Lost in all this hair-splitting are the interests of the fans. “Publicity rights” law is fundamentally flawed because it ignores the paramount role of the consumer in creating value. The Keller plaintiffs would have you believe there is an objective, independent “publicity” value derived solely from the players’ work ethic and on-field performance. But that’s not how markets work. It’s the subjective valuation by individual consumers that create value—their decisions on what jerseys to purchase, for example.
This should be particularly obvious in the case of college football. Unlike No Doubt, which is a band that exists independent of other musical acts, individual football players function within a team and established program. Cam Newton is a phenomenal athlete. But would his “persona” command the same value if he had played at a Division III school instead of Auburn? The school makes the player more than anything—and the fans make the school.
If the Ninth Circuit rules against EA and allows the Keller lawsuit to proceed, we’re looking at a potential inversion of the fan-athlete relationship. The “publicity rights” laws are nothing more than special privileges for celebrities to censor speech they don’t like (or don’t profit from). Extending this privilege to college athletes means anyone who talks about a player—even a website like Saturday Down South—could face a lawyer shakedown.
That’s not to say there isn’t a legitimate gripe buried underneath the facade of “publicity rights.” This entire litigation could end today if the NCAA would simply agree to share some of its licensing revenues with current and former players.
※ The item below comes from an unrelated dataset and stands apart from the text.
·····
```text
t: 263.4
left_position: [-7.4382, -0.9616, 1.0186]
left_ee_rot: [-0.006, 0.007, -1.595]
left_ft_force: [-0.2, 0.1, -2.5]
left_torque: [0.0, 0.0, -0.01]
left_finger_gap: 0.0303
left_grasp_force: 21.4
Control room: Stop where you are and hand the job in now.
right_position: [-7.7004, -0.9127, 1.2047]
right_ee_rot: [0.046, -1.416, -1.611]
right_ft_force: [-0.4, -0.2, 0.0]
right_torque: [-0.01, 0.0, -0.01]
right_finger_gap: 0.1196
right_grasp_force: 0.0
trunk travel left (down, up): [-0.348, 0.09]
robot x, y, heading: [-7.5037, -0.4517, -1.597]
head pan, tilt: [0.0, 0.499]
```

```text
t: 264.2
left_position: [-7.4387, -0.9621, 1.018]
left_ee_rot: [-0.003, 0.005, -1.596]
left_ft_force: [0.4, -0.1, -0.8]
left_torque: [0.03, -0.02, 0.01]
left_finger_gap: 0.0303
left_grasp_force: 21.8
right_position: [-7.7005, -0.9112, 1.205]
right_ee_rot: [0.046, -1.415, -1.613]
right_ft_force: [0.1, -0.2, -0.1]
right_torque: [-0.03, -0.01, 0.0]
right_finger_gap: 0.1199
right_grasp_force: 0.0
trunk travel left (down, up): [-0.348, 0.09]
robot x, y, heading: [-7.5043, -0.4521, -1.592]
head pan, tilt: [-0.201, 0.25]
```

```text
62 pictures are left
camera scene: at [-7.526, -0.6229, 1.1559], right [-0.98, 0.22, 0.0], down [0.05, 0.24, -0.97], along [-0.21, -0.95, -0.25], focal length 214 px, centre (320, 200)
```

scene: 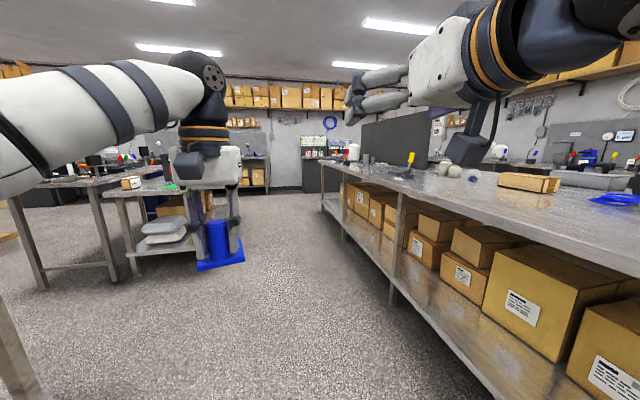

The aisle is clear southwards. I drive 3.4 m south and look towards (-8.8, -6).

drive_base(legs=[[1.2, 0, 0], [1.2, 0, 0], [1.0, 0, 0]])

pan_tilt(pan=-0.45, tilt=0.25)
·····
EA’s counsel noted during Ninth Circuit arguments that even if the company doesn’t have a legal obligation to license games, it’s still in the firm’s interest to do so, not only to avoid costly litigation but because there’s marketing value in such relationships. The only thing keeping EA from building such relationships with players is the NCAA, which effectively claims its own “intellectual property” rights over all current and former college athletes.